Bazely has been the prime curator of the free archive, called the Churchill Community of Knowledge archive. Its information has been collected with the help of scientists who spent much of their academic lives in Churchill; 50 York University students have been assisting by digitizing selected artifacts. The archive contains not only the research, but the scientists’ notebooks and photos, which document life in Churchill during their time.
Bazely and Alsop want to encourage the community to keep the archive alive with their own photos and stories of the town over the years.

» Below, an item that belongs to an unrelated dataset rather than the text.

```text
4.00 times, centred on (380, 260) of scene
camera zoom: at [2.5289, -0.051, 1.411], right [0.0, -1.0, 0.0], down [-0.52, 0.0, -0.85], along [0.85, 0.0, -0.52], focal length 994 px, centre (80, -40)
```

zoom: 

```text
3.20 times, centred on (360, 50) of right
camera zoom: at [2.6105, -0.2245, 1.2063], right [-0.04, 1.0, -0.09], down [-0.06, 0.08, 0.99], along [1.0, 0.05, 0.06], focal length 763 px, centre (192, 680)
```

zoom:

It is part of a broader project of curating the natural and cultural history of a special and highly influential, albeit remote, place.
“We wanted to bring the archive back to the Churchill community,” said Alsop, whose research considers how members of the public can learn from scientists and how scientists can learn from members of the public. “We were trying to engage people in how the archive might be helpful and allow them to see themselves in the archive and in the world-renowned scientific research that is part of their community’s history.
“After all, the science research that has taken place here is only made possible by support of the community around it. The archive, in this respect, seeks a situated representation of scientific work – work that is always within particular social, cultural, ecological and community contexts. If this archive is going to live, the different groups associated with the scientific research need to identify and see themselves in it.”
During their visit, Alsop and Bazely scheduled a series of public and targeted talks, presentations and meetings with key people in the community to introduce the archive, get feedback and talk about its value to Churchill. Their audiences included staff from Wapusk National Park, park visitors, the Churchill Northern Science Centre’s science team and students in grades 5 to 9 at the local Duke of Marlborough School. They also met with the local librarian/archivist, local museum staff, the executive director of Polar Bear International and a Sayisi-Dene culturalist. Bazely also did an interview on CBC Radio.
“Although a digital archive might not sound like the sexiest topic in the world, we were overwhelmed by the profoundly positive reaction,” Alsop said. “We became aware of the transformative possibilities of natural history and scientific research: a small town, on the cusp of the arctic recognizing its fundamental role and value in the future of the world.”
As a result, he has agreed to explore grant opportunities for a more formal conference about the value of these kinds of online archives, and future possibilities and directions for the Churchill Community of Knowledge. He also plans to work with local Churchill artists on the possibility of a youth-focused theatre production, exploring the life of students in Churchill, and connecting this with the digital archive. Meanwhile, Bazely will help the local librarian/archivist explore how the archive could support local historical projects/research.
“It’s wonderful that the community wanted this and wanted to be part of it,” Alsop said. “It feeds so nicely into the local ‘know I am here’ narrative that was so beautifully captured by the town’s Seawalls project, co-ordinated by the Winnipeg artist Kal Barteski.”